### Complete the following
#1 Pull out the sentences of the excerpt to read that run from "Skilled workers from" through "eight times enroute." and give them unchanged.
#2 Write the next part of the excerpt to read, the one that starts with "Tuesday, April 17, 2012".
━━━━━ Information shown ━━━━━
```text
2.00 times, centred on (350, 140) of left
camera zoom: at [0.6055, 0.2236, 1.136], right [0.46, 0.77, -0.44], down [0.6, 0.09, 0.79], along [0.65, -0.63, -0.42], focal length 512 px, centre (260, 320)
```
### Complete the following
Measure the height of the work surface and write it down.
━━━━━ Excerpt to read ━━━━━
Tuesday, April 17, 2012

Sound of two hands clapping

We took the road west and when we tired for the day we pulled in and put our feet up at Tarraleah. Tarraleah was once the setting for the massive hydro-electric scheme that brought dozens of European immigrants to Tasmania from early in the 1920s, right through to the 1980s. 

Skilled workers from places like Dubrovski and Warsaw channelled the Derwent and waters from surrounding mountains and lakes as far away as Lake Clare, funnelling them into pipes and through power stations until they appear finally as drinking water in Hobart, after recycling through hydroelectric facilities about eight times enroute. 

Today, thanks to the bruises, skill and hard slog of these European workers who arrived in Australia, literally in their war uniforms, most of Tasmania's power comes from these hills, these valleys, these piped waterways. In the fifty years of its use, Tarraleah has been home to around 1,600 people. 

Those folk have gone now. Tarraleah village has been bought, we are told, by a property developer, who owns all of it, save the golf course. 

The facilities and buildings are from an era of craftsmanship when no expense was spared. There is a lodge, a pub, a store, a cricket pavilion, holiday cottages (tho' many in the village have been sold off and gone elsewhere in Tasmania on the backs of trucks), a caravan park and the golf course. 

Yet, only four folk actually live in the village for most of the year: managers, the receptionist and a handymen. And tonight, just a little bit off high season, there were fifteen in the bar for drinks; while a few more were in the campground. One or two might even have bothered the chef at the restaurant to cook them a meal. 

With soft clouds misting the green tips of the surrounding hills this place looks for all the world like a great park of a wealthy English lord, with deer in the paddocks just over yonder, quolls hopping home in the the last rays of the setting sun, and an eagle's eerie not far off, because there soars an eagle.
━━━━━
### Exercise results
#1
Skilled workers from places like Dubrovski and Warsaw channelled the Derwent and waters from surrounding mountains and lakes as far away as Lake Clare, funnelling them into pipes and through power stations until they appear finally as drinking water in Hobart, after recycling through hydroelectric facilities about eight times enroute.

#2
Someone told us one of the earlier buyers paid but six hundred thousand dollars for the village. Even so, I doubt there is any way this could ever repay, with just this number of people here now typical of a season. 

I feel our night's accommodation is almost being subsidised in this amazing campground where we, alone of the too few campers, use the available and extensive kitchen facilities and make use of the amenities tucked away in this remarkable village: the immaculate 1930s lodge, the comfortable fully-operational pub, the charming games rooms, the extensive gardens and well kept nature walks.

This would be idyllic at any time of the year, and is firmly on of my top spots in Tasmania to date, despite it being the setting for one of the most morose and haunting novels I have ever read in my life, about the Hydro-Poles brought here to build this hydro-electric scheme: THE SOUND OF ONE HAND CLAPPING by Richard Flanagan. 

We really enjoyed Tarraleah, and the history of it was a bonus. But the thought keeps nagging me: how long before this, too, is for sale? Because: who would ever come here? And, if longer than a night, what would ever hold them? That needs to be sorted first, I think.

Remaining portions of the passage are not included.